▸ WORK TO DO: Answer with a single number: the count of lines that hold "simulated".
*****
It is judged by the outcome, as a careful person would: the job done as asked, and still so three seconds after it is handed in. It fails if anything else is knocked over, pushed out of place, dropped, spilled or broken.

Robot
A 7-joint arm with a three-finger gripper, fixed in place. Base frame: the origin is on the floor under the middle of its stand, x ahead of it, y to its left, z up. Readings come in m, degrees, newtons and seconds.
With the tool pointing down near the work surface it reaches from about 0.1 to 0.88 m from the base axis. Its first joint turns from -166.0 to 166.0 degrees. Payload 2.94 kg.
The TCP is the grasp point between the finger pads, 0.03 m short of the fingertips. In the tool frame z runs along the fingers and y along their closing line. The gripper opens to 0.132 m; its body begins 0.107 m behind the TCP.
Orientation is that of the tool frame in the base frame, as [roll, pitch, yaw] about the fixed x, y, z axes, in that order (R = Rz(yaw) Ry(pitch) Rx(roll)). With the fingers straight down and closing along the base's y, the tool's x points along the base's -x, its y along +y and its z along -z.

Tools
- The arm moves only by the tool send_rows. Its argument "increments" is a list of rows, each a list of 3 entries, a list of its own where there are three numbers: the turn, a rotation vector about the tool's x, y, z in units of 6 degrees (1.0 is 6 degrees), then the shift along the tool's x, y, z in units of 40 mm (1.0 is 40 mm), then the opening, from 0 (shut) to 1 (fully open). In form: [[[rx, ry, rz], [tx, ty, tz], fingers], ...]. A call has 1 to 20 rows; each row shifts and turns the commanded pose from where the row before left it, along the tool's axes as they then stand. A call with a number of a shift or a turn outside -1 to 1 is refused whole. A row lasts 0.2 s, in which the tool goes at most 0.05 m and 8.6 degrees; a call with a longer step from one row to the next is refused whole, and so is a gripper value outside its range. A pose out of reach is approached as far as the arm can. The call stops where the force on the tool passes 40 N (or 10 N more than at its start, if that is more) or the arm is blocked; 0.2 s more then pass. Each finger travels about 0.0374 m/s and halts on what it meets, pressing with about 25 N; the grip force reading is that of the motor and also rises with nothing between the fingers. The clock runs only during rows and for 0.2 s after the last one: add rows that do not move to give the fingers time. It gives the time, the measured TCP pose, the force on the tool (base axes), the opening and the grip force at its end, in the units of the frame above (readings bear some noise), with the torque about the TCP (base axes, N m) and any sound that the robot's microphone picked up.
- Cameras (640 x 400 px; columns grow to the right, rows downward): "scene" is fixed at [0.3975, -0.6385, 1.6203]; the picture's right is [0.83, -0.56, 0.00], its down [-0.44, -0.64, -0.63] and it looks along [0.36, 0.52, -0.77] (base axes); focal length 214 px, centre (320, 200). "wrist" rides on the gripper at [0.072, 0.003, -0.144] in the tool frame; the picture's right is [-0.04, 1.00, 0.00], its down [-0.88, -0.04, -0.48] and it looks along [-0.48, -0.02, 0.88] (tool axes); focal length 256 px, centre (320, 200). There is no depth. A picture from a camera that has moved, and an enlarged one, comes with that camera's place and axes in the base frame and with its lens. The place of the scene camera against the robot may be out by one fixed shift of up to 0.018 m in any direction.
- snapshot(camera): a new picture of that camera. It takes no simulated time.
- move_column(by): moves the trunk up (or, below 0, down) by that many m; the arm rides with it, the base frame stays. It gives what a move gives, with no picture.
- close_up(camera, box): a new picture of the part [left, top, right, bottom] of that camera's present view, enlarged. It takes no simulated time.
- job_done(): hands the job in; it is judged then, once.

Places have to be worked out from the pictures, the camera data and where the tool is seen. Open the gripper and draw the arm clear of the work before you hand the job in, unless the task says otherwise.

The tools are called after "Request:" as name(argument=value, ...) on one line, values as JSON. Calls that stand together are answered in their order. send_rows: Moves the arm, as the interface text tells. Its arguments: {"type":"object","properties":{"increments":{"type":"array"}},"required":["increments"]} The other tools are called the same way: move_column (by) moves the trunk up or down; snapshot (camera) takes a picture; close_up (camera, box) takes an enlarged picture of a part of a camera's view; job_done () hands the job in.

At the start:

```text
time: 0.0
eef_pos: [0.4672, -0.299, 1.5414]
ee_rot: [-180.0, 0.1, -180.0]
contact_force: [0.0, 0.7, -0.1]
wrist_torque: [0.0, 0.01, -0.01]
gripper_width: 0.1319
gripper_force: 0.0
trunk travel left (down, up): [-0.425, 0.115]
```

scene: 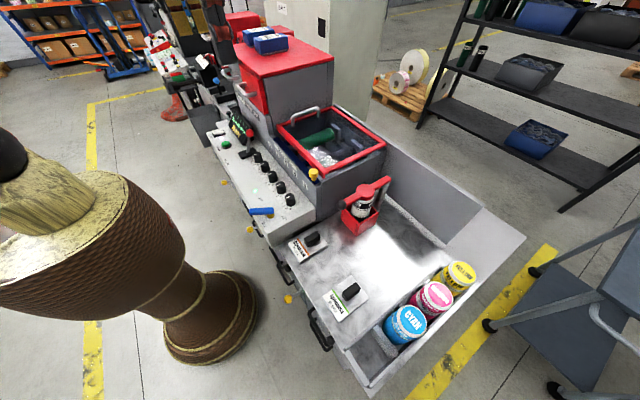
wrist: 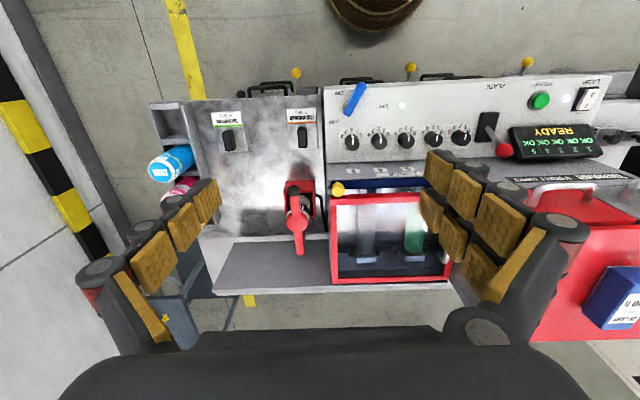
*****
▸ TASK ANSWER: 2